(Slightly) Rolling back restrictions on free speech

When will campaign finance regulation advocates that it is futile to restrict campaign expenditures? A new federal appeals court decision in DC has come to slightly acknowledge that.

The Supreme Court has ruled that the federal government’s only legitimate interest in restricting political donations is combating the appearance or reality of corruption that could arise from allowing unlimited contributions directly to a candidate or political party.

The court has held that, on the other hand, a desire to level the playing field or limit the power of moneyed interests is not a permissible reason for the government to limit the amount a rich person might spend on independent efforts to elect or defeat a candidate. In this case, the appeals court held that nonprofit groups are essentially like rich individuals, so the government cannot restrict their independent spending either.

“Donations to nonprofit groups cannot corrupt candidates and officeholders,” Judge Brett M. Kavanaugh wrote for a three-judge panel. “And to the extent a nonprofit then spends its donations on activities such as advertisements, get-out-the-vote efforts and voter registration drives, those expenditures are not considered corrupting, even though they may generate gratitude from and influence with officeholders and candidates.”

To regulate the political activities of nonprofit groups in order to ward off such potential gratitude and influence was overkill, Judge Kavanaugh wrote. He quoted Chief Justice John G. Roberts Jr. in the opinion overturning certain restrictions on corporate political spending two years ago in Federal Election Commission v. Wisconsin Right to Life: “Enough is enough.”
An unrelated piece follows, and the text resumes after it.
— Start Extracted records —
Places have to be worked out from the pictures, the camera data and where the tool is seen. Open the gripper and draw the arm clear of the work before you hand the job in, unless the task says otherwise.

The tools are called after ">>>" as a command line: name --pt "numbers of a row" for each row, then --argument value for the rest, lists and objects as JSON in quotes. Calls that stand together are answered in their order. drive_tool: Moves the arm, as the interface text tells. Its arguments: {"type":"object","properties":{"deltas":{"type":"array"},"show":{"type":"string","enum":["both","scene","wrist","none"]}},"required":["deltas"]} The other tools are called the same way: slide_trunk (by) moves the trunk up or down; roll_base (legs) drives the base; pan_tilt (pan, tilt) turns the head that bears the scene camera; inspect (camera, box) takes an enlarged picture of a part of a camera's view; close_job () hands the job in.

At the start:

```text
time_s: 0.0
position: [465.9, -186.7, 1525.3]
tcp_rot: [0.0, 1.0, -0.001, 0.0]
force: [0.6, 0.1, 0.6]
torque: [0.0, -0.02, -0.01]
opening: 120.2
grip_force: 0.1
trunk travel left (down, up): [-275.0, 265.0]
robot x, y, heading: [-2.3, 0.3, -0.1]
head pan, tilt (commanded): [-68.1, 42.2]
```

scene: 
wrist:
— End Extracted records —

The Emily’s List case came about in the aftermath of the 2004 presidential election, when both major-party candidates complained about the free spending by 527 groups. In response, the Federal Election Commission established new rules, including a $5,000 limit on the amount of money from each contributor that a group could spend trying to influence federal elections. Emily’s List, which raises money for the election of Democratic women who support abortion rights, argued that the rules violated the First Amendment. The appeals court agreed.

Though the groups are prohibited from coordinating with candidates, political operatives say it is still usually easy enough to execute a strategy that a campaign manager has described in the news media. Or outside groups simply mimic the content and targeting of a campaign’s own commercials.

Advocates for stricter campaign finance rules said the appeals court decision would only encourage similar efforts around the 2010 midterm elections or the 2012 presidential race.

“This opinion, if it stands up, is going to make it harder to constrain the role of influence-seeking money in federal campaigns,” said Fred Wertheimer, president of Democracy 21.